Give the stretch of the text extract that starts with "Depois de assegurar" and ends with "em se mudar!", unchanged.

> **COLLECTED MATERIAL**:
· · · ·
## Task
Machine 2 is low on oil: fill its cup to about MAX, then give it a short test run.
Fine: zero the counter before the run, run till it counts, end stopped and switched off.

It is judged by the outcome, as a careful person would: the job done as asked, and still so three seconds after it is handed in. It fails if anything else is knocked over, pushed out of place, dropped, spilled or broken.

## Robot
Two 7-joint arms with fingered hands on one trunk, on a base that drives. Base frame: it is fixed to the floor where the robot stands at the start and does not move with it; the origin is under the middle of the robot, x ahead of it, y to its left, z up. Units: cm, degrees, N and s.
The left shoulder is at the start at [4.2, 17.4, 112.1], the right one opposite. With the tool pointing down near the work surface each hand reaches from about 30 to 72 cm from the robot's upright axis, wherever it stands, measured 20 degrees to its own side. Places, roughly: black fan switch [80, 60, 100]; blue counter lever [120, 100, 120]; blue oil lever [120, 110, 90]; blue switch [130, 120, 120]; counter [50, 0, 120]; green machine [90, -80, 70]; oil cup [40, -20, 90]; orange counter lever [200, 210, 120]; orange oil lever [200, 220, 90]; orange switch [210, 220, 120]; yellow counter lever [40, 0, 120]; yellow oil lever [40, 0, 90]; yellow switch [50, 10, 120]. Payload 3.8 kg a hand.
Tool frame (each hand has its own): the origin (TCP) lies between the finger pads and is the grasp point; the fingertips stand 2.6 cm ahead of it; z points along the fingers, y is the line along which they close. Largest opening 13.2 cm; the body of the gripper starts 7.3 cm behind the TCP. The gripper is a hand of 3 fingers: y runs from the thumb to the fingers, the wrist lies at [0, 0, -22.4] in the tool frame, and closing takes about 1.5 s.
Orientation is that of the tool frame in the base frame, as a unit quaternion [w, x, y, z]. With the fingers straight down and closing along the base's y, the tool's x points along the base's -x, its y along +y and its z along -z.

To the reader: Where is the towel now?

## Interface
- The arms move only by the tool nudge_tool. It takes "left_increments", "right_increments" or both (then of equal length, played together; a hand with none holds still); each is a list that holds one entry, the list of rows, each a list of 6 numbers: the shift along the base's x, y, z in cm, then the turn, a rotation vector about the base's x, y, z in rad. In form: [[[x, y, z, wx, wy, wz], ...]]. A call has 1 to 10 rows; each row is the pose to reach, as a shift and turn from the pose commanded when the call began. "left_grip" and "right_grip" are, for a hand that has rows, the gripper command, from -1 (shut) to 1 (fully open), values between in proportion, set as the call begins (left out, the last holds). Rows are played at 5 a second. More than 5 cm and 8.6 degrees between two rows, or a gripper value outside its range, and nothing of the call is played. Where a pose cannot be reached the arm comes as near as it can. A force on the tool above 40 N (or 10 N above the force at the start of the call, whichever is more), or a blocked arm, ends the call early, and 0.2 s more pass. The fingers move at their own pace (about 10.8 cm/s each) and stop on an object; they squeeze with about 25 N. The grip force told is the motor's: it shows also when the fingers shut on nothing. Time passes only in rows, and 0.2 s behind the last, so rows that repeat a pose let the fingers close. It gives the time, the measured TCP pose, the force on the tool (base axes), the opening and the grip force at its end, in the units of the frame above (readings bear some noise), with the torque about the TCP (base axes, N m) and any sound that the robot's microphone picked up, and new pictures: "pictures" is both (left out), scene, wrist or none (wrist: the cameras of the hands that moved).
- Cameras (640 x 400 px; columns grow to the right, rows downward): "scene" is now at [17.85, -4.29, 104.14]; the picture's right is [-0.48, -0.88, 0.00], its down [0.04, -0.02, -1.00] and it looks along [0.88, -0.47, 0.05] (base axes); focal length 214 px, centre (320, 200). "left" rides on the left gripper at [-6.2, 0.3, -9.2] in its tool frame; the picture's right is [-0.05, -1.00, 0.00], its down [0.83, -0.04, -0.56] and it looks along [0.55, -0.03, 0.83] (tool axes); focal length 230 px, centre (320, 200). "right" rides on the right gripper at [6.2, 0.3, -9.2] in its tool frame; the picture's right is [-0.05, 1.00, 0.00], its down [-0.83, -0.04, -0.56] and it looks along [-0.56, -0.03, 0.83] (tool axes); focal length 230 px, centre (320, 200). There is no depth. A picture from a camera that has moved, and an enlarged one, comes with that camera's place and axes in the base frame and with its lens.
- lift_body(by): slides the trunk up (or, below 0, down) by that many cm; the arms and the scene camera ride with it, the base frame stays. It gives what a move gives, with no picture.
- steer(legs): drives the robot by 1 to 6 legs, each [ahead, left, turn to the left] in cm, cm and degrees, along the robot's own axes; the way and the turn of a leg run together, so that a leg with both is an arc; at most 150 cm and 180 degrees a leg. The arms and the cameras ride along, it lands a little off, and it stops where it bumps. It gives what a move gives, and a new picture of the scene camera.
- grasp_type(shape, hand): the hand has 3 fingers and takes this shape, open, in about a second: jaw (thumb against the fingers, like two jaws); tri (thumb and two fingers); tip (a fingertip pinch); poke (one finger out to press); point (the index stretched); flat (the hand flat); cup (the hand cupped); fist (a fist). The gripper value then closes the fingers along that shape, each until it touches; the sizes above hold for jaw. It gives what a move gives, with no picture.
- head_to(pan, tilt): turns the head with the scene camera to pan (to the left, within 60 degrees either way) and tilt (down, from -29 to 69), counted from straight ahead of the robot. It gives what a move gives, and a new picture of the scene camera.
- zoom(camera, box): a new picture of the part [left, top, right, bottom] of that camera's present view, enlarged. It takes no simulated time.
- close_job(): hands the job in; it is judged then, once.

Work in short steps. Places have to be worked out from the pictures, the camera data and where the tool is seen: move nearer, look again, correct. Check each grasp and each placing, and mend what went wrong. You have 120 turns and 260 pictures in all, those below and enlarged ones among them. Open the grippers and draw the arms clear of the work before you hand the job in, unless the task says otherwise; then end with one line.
· · · ·
> **TEXT EXTRACT**:
Depois de assegurar que “uma solução exclusivamente militar não irá resolver essa situação”, o comandante do Exército foi definitivo: “Tem sido rotineiro o emprego na mídia de termo guerra, para definir a situação vivida no RJ. Na verdade, vivemos um tempo de paz, com um quadro de comprometimento da ordem pública”. Vivemos um tempo de paz, com 62 mil assassinatos, no último ano e com 72% da população do Rio de Janeiro sonhando em se mudar!
Na contramão do Comandante do Exército, a opinião de dois comandantes da Força de Pacificação do Complexo da Maré:
Em 2015, general Antônio Carlos de Souza, em exposição ao chefe do Estado-Maior Conjunto das Forças Armadas (EMCFA) do Ministério da Defesa foi claro: “É um conflito moderno. Uma guerra irregular, sem fronteiras, com inimigo difuso. E o mais difícil é atuar no meio do povo, com as ruas cheias de gente”.
O general Roberto Escoto, que foi o primeiro comandante da Força de Pacificação, no excelente artigo (que o MD Jungmann deveria ler e reler) Bda Inf Pqdt na Pacificação da Maré (Defesanet, 2/9/2015) e em uma entrevista (11/8/2017) foi peremptório: a participação das Forças Armadas na pacificação das favelas deixou de ser coadjuvante para ser protagonista, porque não se trata mais de um problema de segurança e ordem pública, mas de segurança nacional. O problema deixou de ser caso de polícia porque as facções criminosas brasileiras atuam como forças irregulares, com as mesmas táticas, técnicas e procedimentos de guerrilheiros e terroristas e somente o Exército tem a capacidade de conduzir operações contra forças irregulares. “Os grupos criminosos que atuam no Rio de Janeiro”, segundo ele, “não são atores insurgentes propriamente ditos”. “Buscam controlar territórios inteiros e transformá-los em santuários; dominam a população, suas idas e vindas; assediam as forças de segurança oficiais com emboscadas, procuram infiltrar-se nos órgãos do Estado, sejam polícia ou prefeituras, para conseguir inteligência e influenciar as ações do poder legítimo etc.”. “Não têm ideologia. A ideologia é o lucro”. E conclui: “Diante disso, quando a F Ter for empregada em Op Pac, é necessário enfrentá-las e vencê-las executando operações de combate contra F Irreg”. E instiga: “Com a desmobilização das FARC, você tem dúvida de que muitos desses ex-guerilheiros vão conseguir emprego no PCC ou no CV? São cinquenta anos de guerrilha. Todo esse know-how pode ser exportado para o Brasil. A desmobilização das FARC pode contribuir para o agravamento do quadro da segurança pública no Brasil”.
E mesmo assim, o general Villas Bôas continua afirmando que as ações de cerco das Forças Armadas, na Rocinha, criaram a possibilidade da Polícia Militar “concentrar o emprego dos seus efetivos no interior da comunidade, para conduzir efetivamente as ações de caráter policial”.
· · · ·
> **TASK RESPONSE**:
Depois de assegurar que “uma solução exclusivamente militar não irá resolver essa situação”, o comandante do Exército foi definitivo: “Tem sido rotineiro o emprego na mídia de termo guerra, para definir a situação vivida no RJ. Na verdade, vivemos um tempo de paz, com um quadro de comprometimento da ordem pública”. Vivemos um tempo de paz, com 62 mil assassinatos, no último ano e com 72% da população do Rio de Janeiro sonhando em se mudar!